Resistance to judgment versus its articulation is the subject of a recent British film,What Our Fathers Did: A Nazi Legacy, a documentary by David Evans that I have not yet seen. The film chronicles the friendships of two sons of high-ranking Nazi officers. Though both are condemning of the Holocaust, one is deeply regretful, remorseful and resoundingly critical of his father for complicity in mass-murder and genocide while the other remains in denial about the man who otherwise seemed to be such a good father.
In Dietrich & Riefenstahl: Hollywood, Berlin and a Century in Two Lives, Karin Wieland compares two legendary German stars whose lives intersected prophetically before diverging mightily, Dietrich the outspokenly anti-Nazi actress and chanteuse, Riefenstahl a key figure in the success and legacy of Nazism who has now spent the bulk of her life being judged for her "apolitical" commitment to her art. Beyond fascinating and telling details, Wieland's conclusions and judgments are hardly surprising. Still, there is abiding value in retelling these stories. Just as there is still resonance in recalling the character played by Dietrich in the film Judgment at Nuremberg, in which she is the iconic image of handsome, patrician, German respectability. As the wife of a convicted Nazi general who is in denial about what she knew, she is, as Claudia Roth Pierpont observed in the New Yorker, "the aggrieved persona of German innocence" who, in response to the guilty verdict of her husband, has no response.

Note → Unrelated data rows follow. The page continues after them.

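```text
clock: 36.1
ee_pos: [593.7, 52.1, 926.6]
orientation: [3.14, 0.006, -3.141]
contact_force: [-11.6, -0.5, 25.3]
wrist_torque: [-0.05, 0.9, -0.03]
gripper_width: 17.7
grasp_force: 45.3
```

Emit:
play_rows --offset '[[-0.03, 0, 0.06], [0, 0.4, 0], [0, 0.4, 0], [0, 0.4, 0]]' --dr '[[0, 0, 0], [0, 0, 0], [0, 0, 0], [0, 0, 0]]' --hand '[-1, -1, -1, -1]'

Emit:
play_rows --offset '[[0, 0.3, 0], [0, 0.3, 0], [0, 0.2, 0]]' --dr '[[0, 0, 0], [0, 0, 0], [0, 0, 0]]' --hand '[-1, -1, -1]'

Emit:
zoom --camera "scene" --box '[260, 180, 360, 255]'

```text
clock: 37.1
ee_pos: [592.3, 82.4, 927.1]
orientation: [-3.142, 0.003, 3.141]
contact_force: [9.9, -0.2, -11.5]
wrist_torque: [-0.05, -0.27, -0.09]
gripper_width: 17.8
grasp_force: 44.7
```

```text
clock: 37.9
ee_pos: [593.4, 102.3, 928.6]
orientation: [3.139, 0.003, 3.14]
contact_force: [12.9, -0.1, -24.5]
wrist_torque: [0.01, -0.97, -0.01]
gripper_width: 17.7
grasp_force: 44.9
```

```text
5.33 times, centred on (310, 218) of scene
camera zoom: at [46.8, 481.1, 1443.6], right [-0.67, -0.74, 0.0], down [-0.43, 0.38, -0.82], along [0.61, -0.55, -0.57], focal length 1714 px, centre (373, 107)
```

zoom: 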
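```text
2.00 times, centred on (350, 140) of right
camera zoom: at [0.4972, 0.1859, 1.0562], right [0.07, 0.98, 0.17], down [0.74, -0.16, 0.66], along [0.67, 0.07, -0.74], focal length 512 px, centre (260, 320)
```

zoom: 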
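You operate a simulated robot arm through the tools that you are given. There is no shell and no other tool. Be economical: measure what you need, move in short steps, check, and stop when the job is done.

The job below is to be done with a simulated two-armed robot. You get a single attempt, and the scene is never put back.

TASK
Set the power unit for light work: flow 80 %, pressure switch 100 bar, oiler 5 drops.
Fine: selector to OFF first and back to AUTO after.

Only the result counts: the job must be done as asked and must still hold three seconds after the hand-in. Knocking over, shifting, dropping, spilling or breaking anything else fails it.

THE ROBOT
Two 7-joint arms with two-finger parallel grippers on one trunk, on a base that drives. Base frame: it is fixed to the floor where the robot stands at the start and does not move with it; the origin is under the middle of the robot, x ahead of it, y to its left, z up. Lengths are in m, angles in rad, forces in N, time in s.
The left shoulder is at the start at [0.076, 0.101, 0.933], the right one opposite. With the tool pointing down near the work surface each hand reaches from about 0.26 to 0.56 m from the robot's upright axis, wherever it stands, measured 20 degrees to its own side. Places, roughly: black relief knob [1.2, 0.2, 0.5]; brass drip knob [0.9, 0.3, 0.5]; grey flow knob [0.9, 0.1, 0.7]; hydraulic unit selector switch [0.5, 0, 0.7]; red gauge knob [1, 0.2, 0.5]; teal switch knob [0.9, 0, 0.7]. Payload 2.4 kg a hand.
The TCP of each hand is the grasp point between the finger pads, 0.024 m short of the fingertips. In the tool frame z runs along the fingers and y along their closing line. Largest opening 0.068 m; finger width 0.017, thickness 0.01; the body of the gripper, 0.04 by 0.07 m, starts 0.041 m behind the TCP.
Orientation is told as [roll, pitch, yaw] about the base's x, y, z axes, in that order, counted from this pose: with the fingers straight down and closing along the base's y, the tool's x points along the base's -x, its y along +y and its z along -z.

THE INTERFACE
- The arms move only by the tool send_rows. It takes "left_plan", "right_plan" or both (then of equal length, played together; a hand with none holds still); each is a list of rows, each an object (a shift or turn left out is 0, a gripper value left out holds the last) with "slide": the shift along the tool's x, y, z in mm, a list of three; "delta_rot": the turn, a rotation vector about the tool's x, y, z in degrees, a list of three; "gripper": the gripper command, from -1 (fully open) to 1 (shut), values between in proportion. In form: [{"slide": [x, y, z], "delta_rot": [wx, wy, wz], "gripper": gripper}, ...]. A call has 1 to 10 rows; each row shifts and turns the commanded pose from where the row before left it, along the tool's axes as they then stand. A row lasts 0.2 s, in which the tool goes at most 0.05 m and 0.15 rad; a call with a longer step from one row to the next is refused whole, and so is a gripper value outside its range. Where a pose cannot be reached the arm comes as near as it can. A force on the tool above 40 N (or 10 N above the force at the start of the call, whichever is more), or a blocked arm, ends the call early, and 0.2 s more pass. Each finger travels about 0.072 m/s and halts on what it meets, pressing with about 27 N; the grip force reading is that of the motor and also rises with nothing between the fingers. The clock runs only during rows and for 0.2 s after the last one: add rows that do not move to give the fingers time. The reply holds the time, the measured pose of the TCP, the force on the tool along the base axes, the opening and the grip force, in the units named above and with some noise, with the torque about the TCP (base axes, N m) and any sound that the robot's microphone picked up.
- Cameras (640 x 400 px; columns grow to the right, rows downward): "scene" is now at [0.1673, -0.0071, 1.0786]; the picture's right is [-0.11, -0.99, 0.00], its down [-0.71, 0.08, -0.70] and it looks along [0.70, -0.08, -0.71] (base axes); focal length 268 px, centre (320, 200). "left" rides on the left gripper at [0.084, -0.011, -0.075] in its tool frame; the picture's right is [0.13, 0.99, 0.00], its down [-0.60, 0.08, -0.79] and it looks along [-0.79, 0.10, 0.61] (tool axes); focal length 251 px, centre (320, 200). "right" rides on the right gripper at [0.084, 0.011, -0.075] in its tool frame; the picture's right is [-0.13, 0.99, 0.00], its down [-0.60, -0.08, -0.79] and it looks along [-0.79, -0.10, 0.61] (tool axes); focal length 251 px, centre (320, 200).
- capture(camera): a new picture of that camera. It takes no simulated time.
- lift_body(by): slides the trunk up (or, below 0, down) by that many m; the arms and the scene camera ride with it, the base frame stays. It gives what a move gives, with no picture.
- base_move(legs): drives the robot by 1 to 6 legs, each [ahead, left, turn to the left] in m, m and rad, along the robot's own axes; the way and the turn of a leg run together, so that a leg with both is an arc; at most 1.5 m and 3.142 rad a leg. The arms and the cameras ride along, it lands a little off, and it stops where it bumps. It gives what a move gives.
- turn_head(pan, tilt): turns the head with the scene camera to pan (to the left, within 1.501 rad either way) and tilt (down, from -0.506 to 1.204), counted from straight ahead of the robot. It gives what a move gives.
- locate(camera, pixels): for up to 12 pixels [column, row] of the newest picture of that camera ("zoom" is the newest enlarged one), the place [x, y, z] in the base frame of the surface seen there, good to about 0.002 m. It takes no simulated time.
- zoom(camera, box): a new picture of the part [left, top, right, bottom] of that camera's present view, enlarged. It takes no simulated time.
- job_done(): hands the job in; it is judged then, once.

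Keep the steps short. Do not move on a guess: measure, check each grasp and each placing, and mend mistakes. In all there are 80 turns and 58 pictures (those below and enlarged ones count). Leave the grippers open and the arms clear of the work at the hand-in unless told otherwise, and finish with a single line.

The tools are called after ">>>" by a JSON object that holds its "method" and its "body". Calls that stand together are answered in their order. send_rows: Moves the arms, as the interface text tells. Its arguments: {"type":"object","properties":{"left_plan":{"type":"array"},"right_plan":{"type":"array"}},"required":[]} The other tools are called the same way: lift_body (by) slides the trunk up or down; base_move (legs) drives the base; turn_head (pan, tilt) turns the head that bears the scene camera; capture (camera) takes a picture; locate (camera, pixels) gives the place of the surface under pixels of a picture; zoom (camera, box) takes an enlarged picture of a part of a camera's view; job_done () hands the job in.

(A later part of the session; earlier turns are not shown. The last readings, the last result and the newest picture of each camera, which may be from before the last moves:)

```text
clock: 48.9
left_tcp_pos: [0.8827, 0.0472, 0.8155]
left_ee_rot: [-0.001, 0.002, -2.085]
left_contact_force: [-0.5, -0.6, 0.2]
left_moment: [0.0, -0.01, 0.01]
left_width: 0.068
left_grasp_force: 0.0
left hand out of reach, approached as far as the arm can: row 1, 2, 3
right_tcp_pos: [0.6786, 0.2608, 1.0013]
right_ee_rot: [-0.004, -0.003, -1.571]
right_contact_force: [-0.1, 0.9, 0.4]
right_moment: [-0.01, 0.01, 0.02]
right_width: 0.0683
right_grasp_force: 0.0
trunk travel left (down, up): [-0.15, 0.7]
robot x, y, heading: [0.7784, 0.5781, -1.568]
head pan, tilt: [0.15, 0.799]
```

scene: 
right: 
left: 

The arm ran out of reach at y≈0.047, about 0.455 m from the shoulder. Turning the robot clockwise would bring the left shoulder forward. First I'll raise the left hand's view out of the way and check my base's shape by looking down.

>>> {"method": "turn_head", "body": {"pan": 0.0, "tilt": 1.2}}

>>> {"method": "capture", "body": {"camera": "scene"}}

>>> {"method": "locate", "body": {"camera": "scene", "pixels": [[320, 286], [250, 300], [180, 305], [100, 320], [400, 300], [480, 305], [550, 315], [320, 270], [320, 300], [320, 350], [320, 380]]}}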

"Who am I to judge?" asked Pope Francis in response to questions about homosexuality. "Judge not lest Ye be judged," Jesus said. "JUDGE NOT!" reads a large poster at a meeting of AA (Alcoholics Anonymous). In Christianity, other religions, philosophies and movements, and in 12-step recovery, suspending judgment and having compassion, mercy, and forgiveness are supreme values. For Plato, justice. together with temperance, courage, and wisdom, was one of the four cardinal virtues. In our times there have been some peak demonstrations of forgiveness, such as the nonviolent civil rights movements led by Mohandas Gandhi, Dr. Martin Luther King Jr and Nelson Mandela, and the Tutsi people's reconciliation of the Hutu genocide against them. But however miraculous compassion, mercy and forgiveness can be, they are not meant to supplant basic precepts of law, order and justice. The priest who gives succor to a convicted criminal does not expect that criminal to be spared his sentence. Courts of law are not expected to absolve alcoholics convicted of major crimes while intoxicated. Nor did the nonviolence and forgiveness of Gandhi, King, Mandela and the Tutsi absolve their former enemies of accountability. Like Labyrinth of Lies, Judgment at Nuremberg reminds us that even when individuals are revealed to be human and their circumstances may appear to be extenuating, and even where compassion, mercy, forgiveness and reconciliation would seem to be surpassingly admirable, desirable and inevitable, the abiding challenge--with the legacy of Nazism, as with other major violations of society, morality and law--is not to evade but to articulate judgment and call for accountability, even when it might be tempting, and coincidentally expedient, to devalue such expectations as eye-for-an-eye and lacking in qualities of mercy.